▶ **PROBLEM TO SOLVE**: Determine the number of lines where "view" occurs and reply with that number by itself.
## Start
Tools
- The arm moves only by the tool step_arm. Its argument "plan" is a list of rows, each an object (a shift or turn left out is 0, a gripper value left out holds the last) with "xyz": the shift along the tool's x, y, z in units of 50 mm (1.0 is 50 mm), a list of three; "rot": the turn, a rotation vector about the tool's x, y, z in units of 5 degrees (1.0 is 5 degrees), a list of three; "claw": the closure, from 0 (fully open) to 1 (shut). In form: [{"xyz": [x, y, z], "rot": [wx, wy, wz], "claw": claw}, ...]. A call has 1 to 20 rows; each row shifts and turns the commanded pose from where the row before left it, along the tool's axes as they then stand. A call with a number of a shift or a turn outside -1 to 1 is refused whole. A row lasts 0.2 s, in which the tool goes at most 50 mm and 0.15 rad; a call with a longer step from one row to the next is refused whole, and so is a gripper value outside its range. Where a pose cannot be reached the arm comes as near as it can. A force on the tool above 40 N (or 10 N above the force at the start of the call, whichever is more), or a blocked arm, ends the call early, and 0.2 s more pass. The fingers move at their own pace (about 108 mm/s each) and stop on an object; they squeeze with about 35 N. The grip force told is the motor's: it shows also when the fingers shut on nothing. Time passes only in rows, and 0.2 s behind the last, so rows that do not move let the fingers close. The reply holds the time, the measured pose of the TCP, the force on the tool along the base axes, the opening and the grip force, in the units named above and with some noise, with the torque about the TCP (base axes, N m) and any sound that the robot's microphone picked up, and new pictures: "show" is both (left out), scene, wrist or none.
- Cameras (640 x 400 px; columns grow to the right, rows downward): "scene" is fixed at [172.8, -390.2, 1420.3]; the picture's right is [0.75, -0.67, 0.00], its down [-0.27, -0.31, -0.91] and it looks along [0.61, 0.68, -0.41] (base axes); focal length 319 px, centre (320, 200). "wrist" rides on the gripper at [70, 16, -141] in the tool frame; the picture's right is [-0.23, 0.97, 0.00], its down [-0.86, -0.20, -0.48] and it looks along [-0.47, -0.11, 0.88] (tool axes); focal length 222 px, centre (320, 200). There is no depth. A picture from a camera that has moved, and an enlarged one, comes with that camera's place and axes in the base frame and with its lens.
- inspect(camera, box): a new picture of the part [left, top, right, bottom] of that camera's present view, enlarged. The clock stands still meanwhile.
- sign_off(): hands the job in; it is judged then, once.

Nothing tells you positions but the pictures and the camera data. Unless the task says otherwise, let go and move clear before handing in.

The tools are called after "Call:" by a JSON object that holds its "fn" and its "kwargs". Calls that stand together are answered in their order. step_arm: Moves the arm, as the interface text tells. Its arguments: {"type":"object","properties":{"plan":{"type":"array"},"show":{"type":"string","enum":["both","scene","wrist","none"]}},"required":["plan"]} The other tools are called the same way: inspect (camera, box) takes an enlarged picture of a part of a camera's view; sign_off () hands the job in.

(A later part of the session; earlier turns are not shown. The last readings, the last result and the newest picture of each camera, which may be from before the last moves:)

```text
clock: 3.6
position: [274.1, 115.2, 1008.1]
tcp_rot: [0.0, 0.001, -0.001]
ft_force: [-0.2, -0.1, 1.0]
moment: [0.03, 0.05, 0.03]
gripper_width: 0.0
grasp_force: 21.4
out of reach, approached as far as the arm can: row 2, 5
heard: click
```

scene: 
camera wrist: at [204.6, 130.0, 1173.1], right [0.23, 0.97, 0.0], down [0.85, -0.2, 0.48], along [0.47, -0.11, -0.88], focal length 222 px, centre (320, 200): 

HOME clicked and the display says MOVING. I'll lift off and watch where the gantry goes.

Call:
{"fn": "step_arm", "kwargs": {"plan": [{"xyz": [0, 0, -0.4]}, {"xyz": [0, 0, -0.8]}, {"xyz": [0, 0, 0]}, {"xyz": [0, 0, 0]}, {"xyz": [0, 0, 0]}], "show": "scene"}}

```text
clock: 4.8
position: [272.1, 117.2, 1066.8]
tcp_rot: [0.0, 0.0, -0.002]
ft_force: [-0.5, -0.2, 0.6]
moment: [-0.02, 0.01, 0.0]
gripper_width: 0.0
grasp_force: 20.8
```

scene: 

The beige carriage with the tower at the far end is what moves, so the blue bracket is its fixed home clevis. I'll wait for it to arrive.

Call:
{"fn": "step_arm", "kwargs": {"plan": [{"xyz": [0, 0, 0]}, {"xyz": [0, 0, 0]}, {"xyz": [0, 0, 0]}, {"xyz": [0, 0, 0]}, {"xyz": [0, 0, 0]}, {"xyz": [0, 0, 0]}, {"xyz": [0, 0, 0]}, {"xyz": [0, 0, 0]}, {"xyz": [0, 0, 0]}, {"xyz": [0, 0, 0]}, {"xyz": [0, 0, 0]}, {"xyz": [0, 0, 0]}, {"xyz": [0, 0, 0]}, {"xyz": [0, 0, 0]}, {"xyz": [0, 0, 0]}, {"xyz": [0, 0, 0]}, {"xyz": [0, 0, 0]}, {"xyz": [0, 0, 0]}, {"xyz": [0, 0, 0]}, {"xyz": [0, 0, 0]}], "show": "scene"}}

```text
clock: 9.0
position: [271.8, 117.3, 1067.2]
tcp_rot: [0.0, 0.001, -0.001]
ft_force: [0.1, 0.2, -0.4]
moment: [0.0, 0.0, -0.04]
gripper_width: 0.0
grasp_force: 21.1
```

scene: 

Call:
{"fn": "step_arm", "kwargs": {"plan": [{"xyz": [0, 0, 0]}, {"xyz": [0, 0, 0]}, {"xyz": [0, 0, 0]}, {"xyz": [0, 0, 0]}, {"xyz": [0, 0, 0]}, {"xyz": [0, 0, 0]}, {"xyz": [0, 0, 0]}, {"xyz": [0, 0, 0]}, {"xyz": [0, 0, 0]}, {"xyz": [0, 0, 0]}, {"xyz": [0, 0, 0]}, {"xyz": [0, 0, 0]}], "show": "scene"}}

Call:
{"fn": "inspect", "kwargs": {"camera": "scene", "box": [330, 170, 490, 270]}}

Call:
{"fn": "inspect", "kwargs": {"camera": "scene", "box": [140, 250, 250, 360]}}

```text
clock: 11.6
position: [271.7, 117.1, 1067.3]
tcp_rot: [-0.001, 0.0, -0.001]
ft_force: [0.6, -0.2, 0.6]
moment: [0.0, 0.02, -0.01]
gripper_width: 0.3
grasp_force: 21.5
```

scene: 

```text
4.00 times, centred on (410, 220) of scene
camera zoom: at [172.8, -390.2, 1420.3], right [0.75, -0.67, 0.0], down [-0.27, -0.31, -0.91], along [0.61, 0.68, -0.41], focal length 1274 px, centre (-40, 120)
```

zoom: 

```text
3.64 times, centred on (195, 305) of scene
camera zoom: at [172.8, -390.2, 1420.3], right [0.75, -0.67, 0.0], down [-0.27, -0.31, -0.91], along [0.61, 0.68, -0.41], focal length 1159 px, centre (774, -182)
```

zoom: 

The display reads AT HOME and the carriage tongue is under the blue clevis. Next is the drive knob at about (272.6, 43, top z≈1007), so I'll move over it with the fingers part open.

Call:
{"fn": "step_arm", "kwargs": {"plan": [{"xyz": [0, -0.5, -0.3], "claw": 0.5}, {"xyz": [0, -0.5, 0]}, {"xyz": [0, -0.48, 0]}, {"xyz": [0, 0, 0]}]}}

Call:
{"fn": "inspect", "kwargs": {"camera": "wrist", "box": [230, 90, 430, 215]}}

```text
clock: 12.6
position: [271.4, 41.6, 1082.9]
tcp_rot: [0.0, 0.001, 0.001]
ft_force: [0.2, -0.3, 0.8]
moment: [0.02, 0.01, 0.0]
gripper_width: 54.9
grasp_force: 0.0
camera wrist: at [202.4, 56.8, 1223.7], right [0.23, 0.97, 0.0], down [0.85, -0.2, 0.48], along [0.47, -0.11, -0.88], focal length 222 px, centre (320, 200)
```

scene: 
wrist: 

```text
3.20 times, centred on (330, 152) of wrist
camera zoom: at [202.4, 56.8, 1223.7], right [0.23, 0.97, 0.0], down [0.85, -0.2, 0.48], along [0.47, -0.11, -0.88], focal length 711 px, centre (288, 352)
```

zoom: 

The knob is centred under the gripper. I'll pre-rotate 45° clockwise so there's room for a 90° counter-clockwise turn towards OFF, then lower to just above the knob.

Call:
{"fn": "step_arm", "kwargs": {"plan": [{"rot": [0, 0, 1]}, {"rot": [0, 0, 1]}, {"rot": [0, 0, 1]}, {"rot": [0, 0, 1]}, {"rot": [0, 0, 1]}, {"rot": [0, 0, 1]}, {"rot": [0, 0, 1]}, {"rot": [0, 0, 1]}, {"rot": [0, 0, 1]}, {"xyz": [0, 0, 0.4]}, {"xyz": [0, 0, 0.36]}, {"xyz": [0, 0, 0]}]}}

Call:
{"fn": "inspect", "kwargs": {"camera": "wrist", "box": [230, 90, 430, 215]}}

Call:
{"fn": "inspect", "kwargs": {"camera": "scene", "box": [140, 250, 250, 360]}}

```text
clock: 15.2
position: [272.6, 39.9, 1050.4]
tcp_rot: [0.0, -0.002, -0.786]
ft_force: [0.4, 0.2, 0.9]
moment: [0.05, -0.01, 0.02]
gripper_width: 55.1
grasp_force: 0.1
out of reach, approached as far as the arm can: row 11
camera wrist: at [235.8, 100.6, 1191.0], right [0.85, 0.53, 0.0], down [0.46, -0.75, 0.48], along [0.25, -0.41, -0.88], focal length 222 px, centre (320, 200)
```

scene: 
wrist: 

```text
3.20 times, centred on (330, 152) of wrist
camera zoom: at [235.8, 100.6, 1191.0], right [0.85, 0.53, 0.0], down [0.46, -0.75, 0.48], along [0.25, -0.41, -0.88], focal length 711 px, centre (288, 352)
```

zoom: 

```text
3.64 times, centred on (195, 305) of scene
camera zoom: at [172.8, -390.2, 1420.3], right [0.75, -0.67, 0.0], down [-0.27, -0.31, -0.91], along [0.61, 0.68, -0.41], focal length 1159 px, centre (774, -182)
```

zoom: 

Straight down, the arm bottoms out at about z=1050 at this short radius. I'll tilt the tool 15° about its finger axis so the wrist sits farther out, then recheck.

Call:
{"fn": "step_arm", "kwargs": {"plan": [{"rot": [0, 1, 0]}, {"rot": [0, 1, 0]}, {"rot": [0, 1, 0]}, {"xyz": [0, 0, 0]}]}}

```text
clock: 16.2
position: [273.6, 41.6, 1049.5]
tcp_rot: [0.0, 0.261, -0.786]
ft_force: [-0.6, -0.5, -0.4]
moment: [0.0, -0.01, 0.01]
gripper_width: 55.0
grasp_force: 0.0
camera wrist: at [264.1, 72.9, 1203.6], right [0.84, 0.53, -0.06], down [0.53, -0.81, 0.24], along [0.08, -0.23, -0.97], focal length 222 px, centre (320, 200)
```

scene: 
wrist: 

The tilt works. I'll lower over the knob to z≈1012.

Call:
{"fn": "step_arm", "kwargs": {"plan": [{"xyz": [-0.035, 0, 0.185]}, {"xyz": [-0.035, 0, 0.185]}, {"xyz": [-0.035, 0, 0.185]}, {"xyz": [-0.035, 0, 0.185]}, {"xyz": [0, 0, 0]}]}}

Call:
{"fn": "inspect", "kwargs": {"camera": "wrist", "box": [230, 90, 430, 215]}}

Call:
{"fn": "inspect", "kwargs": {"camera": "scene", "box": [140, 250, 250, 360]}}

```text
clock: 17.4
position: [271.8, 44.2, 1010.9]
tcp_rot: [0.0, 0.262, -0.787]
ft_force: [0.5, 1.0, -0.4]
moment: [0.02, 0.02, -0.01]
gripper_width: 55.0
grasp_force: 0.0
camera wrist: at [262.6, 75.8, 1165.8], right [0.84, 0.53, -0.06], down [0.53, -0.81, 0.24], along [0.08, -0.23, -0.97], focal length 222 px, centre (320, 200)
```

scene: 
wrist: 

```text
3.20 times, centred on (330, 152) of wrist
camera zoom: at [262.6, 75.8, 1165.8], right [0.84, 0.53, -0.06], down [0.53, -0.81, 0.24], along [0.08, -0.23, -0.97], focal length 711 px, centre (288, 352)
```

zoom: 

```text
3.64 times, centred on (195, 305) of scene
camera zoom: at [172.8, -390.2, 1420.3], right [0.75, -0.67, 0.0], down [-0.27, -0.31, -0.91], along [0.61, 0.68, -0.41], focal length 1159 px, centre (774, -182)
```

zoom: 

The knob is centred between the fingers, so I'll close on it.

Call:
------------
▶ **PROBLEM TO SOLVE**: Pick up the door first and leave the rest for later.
## End
▶ **ANSWER TO THIS PROBLEM**: 2